Today was a very nostalgic moment for me as I reflect on where this course started. The topic of today couldn’t have been more apt. I reflect back on the first day turning the first page of the facilitation course pack and reading:
What If what unites us is more than we realise…… and what divides us is less then we fear?
Today I stand amongst my fellow colleagues and in my heart, I salute each and every one of them. Today I am grateful for the mark that each and everyone has made on my heart. For the impression that each person has made and for allowing themselves to be vulnerable and for sharing openly. Today I am grateful for the ability to see my own flaws and my own imperfections and most importantly, I am grateful for the demons that I have managed to identify within myself. Today I am gratefull for being able to identify that I too am weak ……..
Aluta Continua…………. may my journey of gratitude take flight and soar
This week was for me the most fascinating and thought-provoking with such a poignant topic of discussion – building shared value . As a person, it became abundantly clear that if I want to establish a leadership position I will need to establish some basic fundamentals in order to establish relationships and in the process build trust.
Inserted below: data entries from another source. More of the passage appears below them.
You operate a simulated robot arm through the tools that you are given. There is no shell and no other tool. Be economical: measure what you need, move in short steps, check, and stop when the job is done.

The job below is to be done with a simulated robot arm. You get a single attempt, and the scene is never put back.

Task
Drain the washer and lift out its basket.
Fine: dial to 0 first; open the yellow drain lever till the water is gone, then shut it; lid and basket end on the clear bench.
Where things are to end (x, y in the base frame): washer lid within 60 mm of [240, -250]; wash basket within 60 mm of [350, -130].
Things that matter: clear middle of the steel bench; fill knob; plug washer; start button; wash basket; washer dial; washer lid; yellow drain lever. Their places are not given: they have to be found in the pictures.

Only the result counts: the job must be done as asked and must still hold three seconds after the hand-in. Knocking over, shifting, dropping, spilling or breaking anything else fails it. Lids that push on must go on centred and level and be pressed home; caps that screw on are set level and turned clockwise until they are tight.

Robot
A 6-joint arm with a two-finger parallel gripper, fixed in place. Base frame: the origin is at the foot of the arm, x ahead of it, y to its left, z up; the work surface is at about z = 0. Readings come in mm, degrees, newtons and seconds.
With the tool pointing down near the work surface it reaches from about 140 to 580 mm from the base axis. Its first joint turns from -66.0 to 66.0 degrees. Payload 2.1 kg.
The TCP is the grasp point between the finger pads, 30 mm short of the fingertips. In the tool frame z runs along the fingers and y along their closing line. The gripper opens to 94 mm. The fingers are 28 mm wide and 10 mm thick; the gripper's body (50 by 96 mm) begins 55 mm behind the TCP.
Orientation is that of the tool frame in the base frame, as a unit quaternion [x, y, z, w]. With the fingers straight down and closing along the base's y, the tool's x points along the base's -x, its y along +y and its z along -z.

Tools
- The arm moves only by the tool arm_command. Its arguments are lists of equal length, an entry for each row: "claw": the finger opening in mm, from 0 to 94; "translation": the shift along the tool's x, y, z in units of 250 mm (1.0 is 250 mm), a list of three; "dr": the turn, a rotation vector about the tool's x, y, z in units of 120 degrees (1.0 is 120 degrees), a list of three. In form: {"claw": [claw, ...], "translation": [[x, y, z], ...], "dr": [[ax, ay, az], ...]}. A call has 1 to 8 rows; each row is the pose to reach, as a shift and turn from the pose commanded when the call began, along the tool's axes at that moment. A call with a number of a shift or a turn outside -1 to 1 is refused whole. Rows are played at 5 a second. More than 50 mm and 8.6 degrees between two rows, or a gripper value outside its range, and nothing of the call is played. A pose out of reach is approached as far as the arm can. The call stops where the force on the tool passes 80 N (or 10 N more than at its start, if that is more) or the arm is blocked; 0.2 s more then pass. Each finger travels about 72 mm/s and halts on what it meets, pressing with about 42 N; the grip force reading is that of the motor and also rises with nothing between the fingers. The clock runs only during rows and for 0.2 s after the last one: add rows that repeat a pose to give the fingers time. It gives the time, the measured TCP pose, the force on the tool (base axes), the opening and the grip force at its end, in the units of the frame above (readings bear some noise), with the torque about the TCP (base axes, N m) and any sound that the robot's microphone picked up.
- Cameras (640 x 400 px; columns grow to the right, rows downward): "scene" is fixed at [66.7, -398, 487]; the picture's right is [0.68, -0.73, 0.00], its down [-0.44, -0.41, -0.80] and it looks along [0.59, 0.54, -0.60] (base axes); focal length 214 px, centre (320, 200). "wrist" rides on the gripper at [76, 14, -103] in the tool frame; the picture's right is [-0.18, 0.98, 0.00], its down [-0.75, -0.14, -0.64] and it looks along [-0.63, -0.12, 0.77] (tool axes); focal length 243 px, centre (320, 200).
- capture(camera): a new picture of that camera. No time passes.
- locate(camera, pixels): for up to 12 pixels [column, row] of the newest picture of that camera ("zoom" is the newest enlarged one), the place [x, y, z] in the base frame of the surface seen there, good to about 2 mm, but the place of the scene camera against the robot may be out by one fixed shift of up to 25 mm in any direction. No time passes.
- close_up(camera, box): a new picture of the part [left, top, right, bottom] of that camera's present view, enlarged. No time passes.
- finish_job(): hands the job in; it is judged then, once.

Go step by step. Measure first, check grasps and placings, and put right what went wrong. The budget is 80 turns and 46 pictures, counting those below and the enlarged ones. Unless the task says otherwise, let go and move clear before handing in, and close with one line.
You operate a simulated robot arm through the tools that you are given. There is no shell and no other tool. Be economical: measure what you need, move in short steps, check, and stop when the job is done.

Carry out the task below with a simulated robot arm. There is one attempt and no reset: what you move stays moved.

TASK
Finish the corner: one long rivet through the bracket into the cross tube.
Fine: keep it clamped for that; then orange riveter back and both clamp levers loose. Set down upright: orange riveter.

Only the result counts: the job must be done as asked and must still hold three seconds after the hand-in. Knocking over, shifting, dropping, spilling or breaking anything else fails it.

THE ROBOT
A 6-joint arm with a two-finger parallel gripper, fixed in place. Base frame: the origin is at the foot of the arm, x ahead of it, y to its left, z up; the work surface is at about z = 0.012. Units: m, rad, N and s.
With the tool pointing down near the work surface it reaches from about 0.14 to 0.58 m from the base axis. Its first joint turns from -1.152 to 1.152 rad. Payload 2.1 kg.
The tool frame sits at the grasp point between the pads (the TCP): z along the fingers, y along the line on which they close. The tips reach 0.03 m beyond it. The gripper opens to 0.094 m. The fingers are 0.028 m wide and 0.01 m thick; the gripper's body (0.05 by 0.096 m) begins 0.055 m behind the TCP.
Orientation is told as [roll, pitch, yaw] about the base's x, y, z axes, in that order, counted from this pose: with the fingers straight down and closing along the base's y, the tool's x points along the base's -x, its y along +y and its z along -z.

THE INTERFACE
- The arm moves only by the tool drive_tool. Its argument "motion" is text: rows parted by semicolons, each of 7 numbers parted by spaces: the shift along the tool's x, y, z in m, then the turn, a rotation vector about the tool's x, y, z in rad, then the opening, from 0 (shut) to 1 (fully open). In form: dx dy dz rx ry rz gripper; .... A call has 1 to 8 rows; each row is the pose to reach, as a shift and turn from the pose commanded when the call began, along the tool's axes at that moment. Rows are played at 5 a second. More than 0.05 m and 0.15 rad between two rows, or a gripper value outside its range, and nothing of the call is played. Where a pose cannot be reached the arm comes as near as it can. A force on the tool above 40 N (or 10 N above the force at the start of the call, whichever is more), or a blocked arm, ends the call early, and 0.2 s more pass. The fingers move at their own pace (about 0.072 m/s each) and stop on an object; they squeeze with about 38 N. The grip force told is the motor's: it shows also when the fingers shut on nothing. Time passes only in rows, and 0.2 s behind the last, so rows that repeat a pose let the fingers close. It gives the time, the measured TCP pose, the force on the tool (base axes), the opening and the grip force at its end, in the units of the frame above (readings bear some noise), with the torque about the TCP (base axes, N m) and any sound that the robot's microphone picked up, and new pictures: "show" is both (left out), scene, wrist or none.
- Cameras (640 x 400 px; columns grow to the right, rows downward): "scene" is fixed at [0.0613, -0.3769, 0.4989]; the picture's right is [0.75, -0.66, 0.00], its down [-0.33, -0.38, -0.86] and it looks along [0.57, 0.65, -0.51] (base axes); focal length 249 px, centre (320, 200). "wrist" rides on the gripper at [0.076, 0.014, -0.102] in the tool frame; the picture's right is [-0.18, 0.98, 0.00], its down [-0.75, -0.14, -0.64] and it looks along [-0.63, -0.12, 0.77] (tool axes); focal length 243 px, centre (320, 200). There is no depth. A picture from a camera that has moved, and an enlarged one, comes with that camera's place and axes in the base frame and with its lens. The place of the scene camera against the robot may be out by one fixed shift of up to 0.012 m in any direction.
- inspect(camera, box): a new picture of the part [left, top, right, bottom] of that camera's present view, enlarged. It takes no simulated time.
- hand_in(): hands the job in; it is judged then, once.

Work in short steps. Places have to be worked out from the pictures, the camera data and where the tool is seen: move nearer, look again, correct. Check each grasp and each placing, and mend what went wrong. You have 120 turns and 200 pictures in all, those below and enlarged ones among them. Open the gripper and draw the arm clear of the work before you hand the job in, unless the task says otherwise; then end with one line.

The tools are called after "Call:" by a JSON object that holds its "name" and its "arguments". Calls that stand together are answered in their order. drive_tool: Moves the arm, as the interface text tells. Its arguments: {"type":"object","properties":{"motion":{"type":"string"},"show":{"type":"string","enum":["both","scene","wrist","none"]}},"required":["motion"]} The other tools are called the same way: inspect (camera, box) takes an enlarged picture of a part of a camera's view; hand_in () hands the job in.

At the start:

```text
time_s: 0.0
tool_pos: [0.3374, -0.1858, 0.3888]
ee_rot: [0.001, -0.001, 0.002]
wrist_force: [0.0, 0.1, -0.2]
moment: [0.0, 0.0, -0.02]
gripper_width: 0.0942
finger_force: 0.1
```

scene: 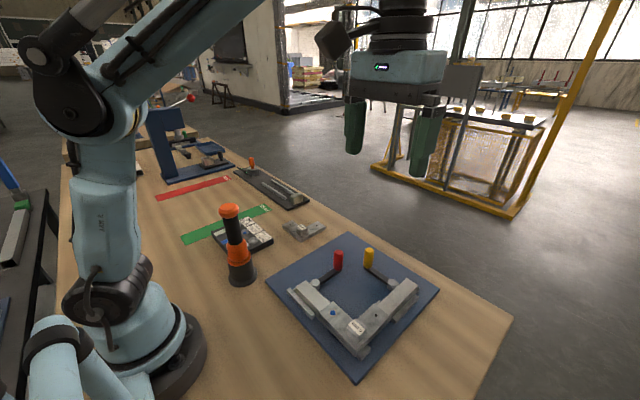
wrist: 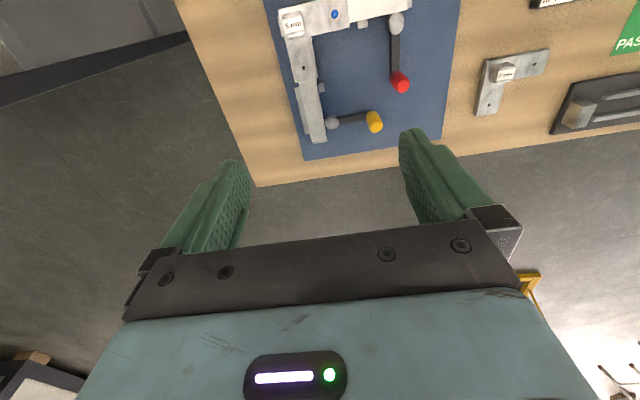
Today was about building relationships in teams as well as fostering a teamwork culture whilst setting clear ground rules.
I found most profound the timelines that each of the colleagues including myself had to draw whilst reflecting on the highs and lows within our lives. This was probably the most difficult task especially as I had to delve deep into history and allow myself to be vulnerable. Whilst this course has allowed this vulnerability to be exposed in a safe space…. it did not make it easier
We looked at the Johari Windo, developed by Joseph Loft and Harry Ingam looking at how we give and receive information. This was mindblowing especially as I reminded myself that sometimes it easier to give feedback than to receive it.
Aluta Continua – the struggle continues
Today’s facilitation allowed me to delve within my own pain, my own experiences and my own pain. Ho personal stories of pain can allow one to dig deep into ones owns soul and … (chocking) reflect and think back on that very day, hour, minute, second. When that pain was so real when in the now it still real that you are almost able to touch it.
This session has left me shaken and with a sense of indescribable feelings. The rope exercise taught me the value of guidance from those people closest to you. In the moment when you feel that you cannot….guidance from those closest to you allows you a different option, a different path.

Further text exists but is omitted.